Anders als die Rock’n’Roll-Stars mit ihren jugendlich überdrehten Images, entwickelte Ray Charles Mitte der 1950er Jahre die Starpersona einer etablierten, alles überragenden Künstlerpersönlichkeit, gipfelnd in dem Albumtitel Genius of Ray Charles (1959). Zeitgenössische Spitznamen wie ‘Brother Ray’, ‘The Reverend’ und ‘The High Priest’ (Greenfield 2011:74) unterstreichen den Rang des als Kind erblindeten Sängers, Pianisten und Songwriters für sein Publikum. Dabei kam Charles zugute, dass er sich in der Zusammenarbeit mit seiner Produktionsfirma Atlantic Records weitreichende künstlerische Freiheiten errang. Auch deswegen gingen von ihm in seiner musikalisch innovativsten Karrierephase ca. 1952-1960 entscheidende Anstöße für die Entwicklung des Soul aus. Charles und sein Produzent Jerry Wexler verbanden Gospelmelodien nicht als erste, aber konkurrenzlos erfolgreich mit weltlichen Texten, rhythmisch treibendem Rhythm & Blues und einer am Jazz orientierten Besetzung. Sie drehten sich nicht mehr um die Liebe zu Gott, wie ihre Vorlagen, sondern um begehrenswerte Frauen und erotische Fantasien, über die Charles mit einer Ekstase sang, die man sonst nur aus der Gospel Music kannte. Charles war selbst nie professioneller Gospelsänger, ist aber mit der Praxis des afroamerikanischen Prediger- und Gemeindegesangs aufgewachsen. Neben seinen R&B-Idolen Nat King Cole und Charles Brown verehrte er auch Hard Gospel-Sänger wie Alex Bradford, Archie Brownlee oder Jess Whitaker, den Leadsänger der Pilgrim Travelers (Boyer 2000: 193, Heilbut 1975: 47, 83-84).

 

III. Analyse

HARD TIMES besteht aus vier Strophen mit jeweils anschließendem Refrain (A1B1-A2B2-A3B3-A4B4). Allerdings unterschlägt der Aufbau die entscheidende Pointe des Songs: Zwar verändern sich beide Formteile äußerlich kaum – alle Strophen und alle Refrain bringen jeweils zwei Textzeilen, die sich auf gleichbleibend vier Takte verteilen, und halten sich ohne größere Abweichungen an die zu Beginn etablierte Akkordfolge. Dennoch wird man HARD TIMES kaum anders hören können, als von Entwicklung und einer markanten, an Gospel-Ekstase erinnernden Intensitätssteigerung bestimmt. Sie ist bis zur Mitte des Songs kaum zu ahnen, nimmt dann aber vor allem in der Singweise extreme Formen an, bis hin zu mehreren Ausbrüchen und Schreien.
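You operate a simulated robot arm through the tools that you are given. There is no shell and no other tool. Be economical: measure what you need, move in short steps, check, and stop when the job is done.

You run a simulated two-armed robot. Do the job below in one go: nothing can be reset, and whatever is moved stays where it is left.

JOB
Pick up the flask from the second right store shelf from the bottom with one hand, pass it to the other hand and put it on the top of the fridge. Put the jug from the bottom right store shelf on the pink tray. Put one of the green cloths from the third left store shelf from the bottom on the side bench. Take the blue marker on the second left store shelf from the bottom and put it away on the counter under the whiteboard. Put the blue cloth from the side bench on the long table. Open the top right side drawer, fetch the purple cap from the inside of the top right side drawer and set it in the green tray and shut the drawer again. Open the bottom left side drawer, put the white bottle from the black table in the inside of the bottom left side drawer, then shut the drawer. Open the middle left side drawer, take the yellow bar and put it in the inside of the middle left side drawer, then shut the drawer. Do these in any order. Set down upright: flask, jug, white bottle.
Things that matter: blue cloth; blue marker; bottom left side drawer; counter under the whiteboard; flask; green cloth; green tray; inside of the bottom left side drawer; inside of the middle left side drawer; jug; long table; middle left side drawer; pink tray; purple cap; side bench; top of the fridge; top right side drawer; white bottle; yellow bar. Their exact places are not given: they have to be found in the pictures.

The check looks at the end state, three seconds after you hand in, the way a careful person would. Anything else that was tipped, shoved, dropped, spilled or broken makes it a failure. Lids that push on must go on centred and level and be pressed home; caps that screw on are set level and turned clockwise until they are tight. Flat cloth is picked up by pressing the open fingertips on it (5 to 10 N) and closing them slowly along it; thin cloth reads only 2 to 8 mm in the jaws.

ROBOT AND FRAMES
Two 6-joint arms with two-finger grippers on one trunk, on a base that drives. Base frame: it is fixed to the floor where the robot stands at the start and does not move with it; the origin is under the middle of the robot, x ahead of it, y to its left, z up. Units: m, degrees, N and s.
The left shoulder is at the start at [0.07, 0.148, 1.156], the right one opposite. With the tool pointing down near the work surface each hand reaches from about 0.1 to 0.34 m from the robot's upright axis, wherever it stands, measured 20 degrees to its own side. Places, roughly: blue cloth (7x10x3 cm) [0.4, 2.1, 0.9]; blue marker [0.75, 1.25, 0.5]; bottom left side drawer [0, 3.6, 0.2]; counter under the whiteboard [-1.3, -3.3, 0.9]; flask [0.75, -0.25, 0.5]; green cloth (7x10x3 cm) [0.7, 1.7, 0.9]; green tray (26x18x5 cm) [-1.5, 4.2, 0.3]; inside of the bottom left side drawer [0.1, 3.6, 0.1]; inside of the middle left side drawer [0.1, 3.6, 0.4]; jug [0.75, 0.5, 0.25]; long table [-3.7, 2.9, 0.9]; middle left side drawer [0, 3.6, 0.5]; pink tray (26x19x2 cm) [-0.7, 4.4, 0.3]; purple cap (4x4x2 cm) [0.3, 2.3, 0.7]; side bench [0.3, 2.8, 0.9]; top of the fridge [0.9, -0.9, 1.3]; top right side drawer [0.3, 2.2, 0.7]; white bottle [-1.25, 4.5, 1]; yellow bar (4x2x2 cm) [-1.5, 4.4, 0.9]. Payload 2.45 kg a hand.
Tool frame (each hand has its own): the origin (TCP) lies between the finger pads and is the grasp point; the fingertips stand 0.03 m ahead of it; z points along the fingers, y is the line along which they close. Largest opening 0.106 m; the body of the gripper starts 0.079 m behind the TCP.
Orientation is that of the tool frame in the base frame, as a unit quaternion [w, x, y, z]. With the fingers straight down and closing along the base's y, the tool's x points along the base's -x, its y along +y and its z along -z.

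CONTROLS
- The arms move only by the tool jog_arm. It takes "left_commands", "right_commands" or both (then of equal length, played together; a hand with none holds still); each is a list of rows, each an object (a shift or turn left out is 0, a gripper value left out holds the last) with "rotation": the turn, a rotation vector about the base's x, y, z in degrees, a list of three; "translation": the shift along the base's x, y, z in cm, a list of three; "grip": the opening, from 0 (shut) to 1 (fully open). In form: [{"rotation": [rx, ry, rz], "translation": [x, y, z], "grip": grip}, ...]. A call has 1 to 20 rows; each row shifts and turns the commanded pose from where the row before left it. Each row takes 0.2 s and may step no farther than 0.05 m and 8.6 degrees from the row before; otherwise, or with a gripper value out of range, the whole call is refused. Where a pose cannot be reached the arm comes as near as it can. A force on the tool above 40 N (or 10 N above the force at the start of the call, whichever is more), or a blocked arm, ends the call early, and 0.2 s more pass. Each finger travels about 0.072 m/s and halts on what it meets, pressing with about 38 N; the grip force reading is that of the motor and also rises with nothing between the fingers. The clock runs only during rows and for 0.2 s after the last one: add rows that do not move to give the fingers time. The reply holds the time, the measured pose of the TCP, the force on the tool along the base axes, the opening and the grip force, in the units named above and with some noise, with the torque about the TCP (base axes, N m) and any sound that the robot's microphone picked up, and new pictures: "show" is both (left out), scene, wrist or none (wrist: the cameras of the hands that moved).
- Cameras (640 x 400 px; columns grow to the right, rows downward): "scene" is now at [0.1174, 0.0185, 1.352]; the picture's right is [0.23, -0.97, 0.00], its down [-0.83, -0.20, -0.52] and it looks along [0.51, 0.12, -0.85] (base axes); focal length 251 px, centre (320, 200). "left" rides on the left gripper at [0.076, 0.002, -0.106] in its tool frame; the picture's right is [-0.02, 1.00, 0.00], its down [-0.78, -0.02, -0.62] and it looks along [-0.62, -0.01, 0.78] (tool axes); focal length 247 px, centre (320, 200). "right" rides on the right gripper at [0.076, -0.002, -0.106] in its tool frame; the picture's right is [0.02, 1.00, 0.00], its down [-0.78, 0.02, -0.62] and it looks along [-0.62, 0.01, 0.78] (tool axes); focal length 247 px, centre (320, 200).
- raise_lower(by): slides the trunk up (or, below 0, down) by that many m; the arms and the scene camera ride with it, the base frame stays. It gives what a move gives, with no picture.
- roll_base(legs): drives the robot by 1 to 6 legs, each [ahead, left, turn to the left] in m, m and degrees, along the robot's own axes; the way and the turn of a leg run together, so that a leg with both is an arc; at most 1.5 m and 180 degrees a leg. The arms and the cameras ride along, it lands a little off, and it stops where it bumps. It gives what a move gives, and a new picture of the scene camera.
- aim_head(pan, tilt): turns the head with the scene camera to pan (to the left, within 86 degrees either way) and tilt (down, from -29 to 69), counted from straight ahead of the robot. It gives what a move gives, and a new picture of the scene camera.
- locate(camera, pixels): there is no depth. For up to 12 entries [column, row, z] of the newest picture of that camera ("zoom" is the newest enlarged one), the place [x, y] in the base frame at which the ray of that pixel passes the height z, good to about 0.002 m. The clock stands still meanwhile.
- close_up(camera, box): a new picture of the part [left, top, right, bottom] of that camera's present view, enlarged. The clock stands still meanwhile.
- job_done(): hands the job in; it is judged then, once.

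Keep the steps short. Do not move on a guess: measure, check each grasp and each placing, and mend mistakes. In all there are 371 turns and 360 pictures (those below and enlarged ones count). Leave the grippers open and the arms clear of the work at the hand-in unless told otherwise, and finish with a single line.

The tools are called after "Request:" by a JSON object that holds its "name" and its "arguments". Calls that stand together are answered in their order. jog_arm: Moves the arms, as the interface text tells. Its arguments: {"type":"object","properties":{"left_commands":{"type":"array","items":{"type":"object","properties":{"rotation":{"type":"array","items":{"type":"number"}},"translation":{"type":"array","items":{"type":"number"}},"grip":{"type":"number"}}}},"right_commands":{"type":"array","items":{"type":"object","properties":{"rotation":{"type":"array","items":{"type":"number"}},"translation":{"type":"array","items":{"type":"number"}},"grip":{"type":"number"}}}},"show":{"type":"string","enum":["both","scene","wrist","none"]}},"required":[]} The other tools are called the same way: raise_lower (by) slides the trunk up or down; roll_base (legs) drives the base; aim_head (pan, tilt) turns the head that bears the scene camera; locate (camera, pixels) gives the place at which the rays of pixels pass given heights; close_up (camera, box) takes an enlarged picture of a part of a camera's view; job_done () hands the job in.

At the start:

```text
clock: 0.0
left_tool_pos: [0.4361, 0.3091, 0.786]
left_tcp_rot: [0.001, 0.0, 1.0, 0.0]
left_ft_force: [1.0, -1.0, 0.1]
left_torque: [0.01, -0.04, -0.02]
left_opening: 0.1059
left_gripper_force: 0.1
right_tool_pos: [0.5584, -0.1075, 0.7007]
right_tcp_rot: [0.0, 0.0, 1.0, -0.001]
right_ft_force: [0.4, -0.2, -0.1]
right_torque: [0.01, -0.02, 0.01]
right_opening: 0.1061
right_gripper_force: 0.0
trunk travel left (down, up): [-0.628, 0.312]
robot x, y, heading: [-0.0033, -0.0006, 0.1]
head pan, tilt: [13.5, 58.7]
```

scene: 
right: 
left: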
Der Song beginnt mit einem ohne Puls gespielten, arpeggierten Bb#5-Akkord im Klavier, der sich in der Folge als V. Stufe der Grundtonart (Eb-Dur) erweist – charakteristisch für die Strophe ist der Weg über eine Zwischendominante zur Mollparallele (Cm), von der aus es zu einer chromatischen Abwärtsbewegung kommt, bis die V. Stufe erreicht ist, die wieder zurück zur Grundtonart führt. Auch im Refrain spielen chromatische Verbindungen (zunächst aufwärts von A7 zu Adim., dann abwärts, etwas versteckt in der VI-V-I-Verbindung am Schluss) eine prägende Rolle.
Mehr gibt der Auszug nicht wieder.